• INFORMATION PROVIDED:
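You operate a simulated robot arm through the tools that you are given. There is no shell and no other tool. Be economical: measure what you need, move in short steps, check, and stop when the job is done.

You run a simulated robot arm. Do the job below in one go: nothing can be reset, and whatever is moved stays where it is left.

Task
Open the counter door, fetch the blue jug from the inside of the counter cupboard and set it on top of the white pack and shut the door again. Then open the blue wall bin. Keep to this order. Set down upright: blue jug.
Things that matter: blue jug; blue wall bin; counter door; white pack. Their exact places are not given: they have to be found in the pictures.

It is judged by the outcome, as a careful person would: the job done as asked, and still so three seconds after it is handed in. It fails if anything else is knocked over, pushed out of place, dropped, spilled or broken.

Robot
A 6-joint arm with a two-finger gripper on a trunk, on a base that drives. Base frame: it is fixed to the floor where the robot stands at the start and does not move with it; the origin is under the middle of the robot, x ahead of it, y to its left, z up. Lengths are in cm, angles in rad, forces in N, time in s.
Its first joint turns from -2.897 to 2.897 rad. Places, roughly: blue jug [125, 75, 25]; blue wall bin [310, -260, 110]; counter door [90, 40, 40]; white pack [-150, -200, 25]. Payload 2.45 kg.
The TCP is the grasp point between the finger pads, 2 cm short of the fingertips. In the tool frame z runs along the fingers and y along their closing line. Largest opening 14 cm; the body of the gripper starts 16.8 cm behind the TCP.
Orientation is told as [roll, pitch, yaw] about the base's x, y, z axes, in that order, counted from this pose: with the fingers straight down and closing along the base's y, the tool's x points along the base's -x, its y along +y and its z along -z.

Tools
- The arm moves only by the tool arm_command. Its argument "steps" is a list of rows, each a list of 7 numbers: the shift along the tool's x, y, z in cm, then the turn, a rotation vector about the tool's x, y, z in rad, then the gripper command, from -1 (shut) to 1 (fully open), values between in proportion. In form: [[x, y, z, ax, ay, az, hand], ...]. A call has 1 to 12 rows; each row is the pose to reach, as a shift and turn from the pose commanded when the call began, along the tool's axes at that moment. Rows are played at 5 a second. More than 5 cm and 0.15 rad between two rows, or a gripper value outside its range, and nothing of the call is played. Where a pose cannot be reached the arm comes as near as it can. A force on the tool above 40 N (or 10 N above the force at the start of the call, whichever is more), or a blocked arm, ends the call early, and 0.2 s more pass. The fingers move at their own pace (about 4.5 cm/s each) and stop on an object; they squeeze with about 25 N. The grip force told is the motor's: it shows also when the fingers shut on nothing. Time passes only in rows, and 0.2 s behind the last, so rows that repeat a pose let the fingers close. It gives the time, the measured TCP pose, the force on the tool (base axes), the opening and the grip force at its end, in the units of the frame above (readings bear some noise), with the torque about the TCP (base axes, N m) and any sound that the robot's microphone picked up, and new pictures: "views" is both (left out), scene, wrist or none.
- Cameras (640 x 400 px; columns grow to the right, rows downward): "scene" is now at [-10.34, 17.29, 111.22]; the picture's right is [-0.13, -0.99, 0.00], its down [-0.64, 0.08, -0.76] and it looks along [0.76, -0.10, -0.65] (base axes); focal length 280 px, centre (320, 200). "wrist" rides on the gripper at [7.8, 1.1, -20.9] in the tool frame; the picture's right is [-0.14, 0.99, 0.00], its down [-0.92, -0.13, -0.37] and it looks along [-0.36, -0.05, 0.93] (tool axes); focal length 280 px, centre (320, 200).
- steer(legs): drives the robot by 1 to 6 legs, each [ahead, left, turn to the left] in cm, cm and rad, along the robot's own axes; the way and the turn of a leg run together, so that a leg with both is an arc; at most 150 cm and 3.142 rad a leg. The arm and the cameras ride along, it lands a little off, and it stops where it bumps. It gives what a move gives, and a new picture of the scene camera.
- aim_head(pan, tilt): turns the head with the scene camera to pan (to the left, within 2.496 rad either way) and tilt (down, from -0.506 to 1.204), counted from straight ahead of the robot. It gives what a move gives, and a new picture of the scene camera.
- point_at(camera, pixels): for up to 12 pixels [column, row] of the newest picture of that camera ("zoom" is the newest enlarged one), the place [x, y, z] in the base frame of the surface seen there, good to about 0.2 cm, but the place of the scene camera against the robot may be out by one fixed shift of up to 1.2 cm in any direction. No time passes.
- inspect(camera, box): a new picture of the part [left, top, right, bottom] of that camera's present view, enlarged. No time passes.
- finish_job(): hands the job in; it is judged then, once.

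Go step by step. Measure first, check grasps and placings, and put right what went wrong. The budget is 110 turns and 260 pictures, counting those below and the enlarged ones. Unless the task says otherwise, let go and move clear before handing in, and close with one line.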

• WHAT NEEDS TO BE DONE: Restate every line of the data word for word.

• RESPONSE TO THIS TASK:
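You operate a simulated robot arm through the tools that you are given. There is no shell and no other tool. Be economical: measure what you need, move in short steps, check, and stop when the job is done.

You run a simulated robot arm. Do the job below in one go: nothing can be reset, and whatever is moved stays where it is left.

Task
Open the counter door, fetch the blue jug from the inside of the counter cupboard and set it on top of the white pack and shut the door again. Then open the blue wall bin. Keep to this order. Set down upright: blue jug.
Things that matter: blue jug; blue wall bin; counter door; white pack. Their exact places are not given: they have to be found in the pictures.

It is judged by the outcome, as a careful person would: the job done as asked, and still so three seconds after it is handed in. It fails if anything else is knocked over, pushed out of place, dropped, spilled or broken.

Robot
A 6-joint arm with a two-finger gripper on a trunk, on a base that drives. Base frame: it is fixed to the floor where the robot stands at the start and does not move with it; the origin is under the middle of the robot, x ahead of it, y to its left, z up. Lengths are in cm, angles in rad, forces in N, time in s.
Its first joint turns from -2.897 to 2.897 rad. Places, roughly: blue jug [125, 75, 25]; blue wall bin [310, -260, 110]; counter door [90, 40, 40]; white pack [-150, -200, 25]. Payload 2.45 kg.
The TCP is the grasp point between the finger pads, 2 cm short of the fingertips. In the tool frame z runs along the fingers and y along their closing line. Largest opening 14 cm; the body of the gripper starts 16.8 cm behind the TCP.
Orientation is told as [roll, pitch, yaw] about the base's x, y, z axes, in that order, counted from this pose: with the fingers straight down and closing along the base's y, the tool's x points along the base's -x, its y along +y and its z along -z.

Tools
- The arm moves only by the tool arm_command. Its argument "steps" is a list of rows, each a list of 7 numbers: the shift along the tool's x, y, z in cm, then the turn, a rotation vector about the tool's x, y, z in rad, then the gripper command, from -1 (shut) to 1 (fully open), values between in proportion. In form: [[x, y, z, ax, ay, az, hand], ...]. A call has 1 to 12 rows; each row is the pose to reach, as a shift and turn from the pose commanded when the call began, along the tool's axes at that moment. Rows are played at 5 a second. More than 5 cm and 0.15 rad between two rows, or a gripper value outside its range, and nothing of the call is played. Where a pose cannot be reached the arm comes as near as it can. A force on the tool above 40 N (or 10 N above the force at the start of the call, whichever is more), or a blocked arm, ends the call early, and 0.2 s more pass. The fingers move at their own pace (about 4.5 cm/s each) and stop on an object; they squeeze with about 25 N. The grip force told is the motor's: it shows also when the fingers shut on nothing. Time passes only in rows, and 0.2 s behind the last, so rows that repeat a pose let the fingers close. It gives the time, the measured TCP pose, the force on the tool (base axes), the opening and the grip force at its end, in the units of the frame above (readings bear some noise), with the torque about the TCP (base axes, N m) and any sound that the robot's microphone picked up, and new pictures: "views" is both (left out), scene, wrist or none.
- Cameras (640 x 400 px; columns grow to the right, rows downward): "scene" is now at [-10.34, 17.29, 111.22]; the picture's right is [-0.13, -0.99, 0.00], its down [-0.64, 0.08, -0.76] and it looks along [0.76, -0.10, -0.65] (base axes); focal length 280 px, centre (320, 200). "wrist" rides on the gripper at [7.8, 1.1, -20.9] in the tool frame; the picture's right is [-0.14, 0.99, 0.00], its down [-0.92, -0.13, -0.37] and it looks along [-0.36, -0.05, 0.93] (tool axes); focal length 280 px, centre (320, 200).
- steer(legs): drives the robot by 1 to 6 legs, each [ahead, left, turn to the left] in cm, cm and rad, along the robot's own axes; the way and the turn of a leg run together, so that a leg with both is an arc; at most 150 cm and 3.142 rad a leg. The arm and the cameras ride along, it lands a little off, and it stops where it bumps. It gives what a move gives, and a new picture of the scene camera.
- aim_head(pan, tilt): turns the head with the scene camera to pan (to the left, within 2.496 rad either way) and tilt (down, from -0.506 to 1.204), counted from straight ahead of the robot. It gives what a move gives, and a new picture of the scene camera.
- point_at(camera, pixels): for up to 12 pixels [column, row] of the newest picture of that camera ("zoom" is the newest enlarged one), the place [x, y, z] in the base frame of the surface seen there, good to about 0.2 cm, but the place of the scene camera against the robot may be out by one fixed shift of up to 1.2 cm in any direction. No time passes.
- inspect(camera, box): a new picture of the part [left, top, right, bottom] of that camera's present view, enlarged. No time passes.
- finish_job(): hands the job in; it is judged then, once.

Go step by step. Measure first, check grasps and placings, and put right what went wrong. The budget is 110 turns and 260 pictures, counting those below and the enlarged ones. Unless the task says otherwise, let go and move clear before handing in, and close with one line.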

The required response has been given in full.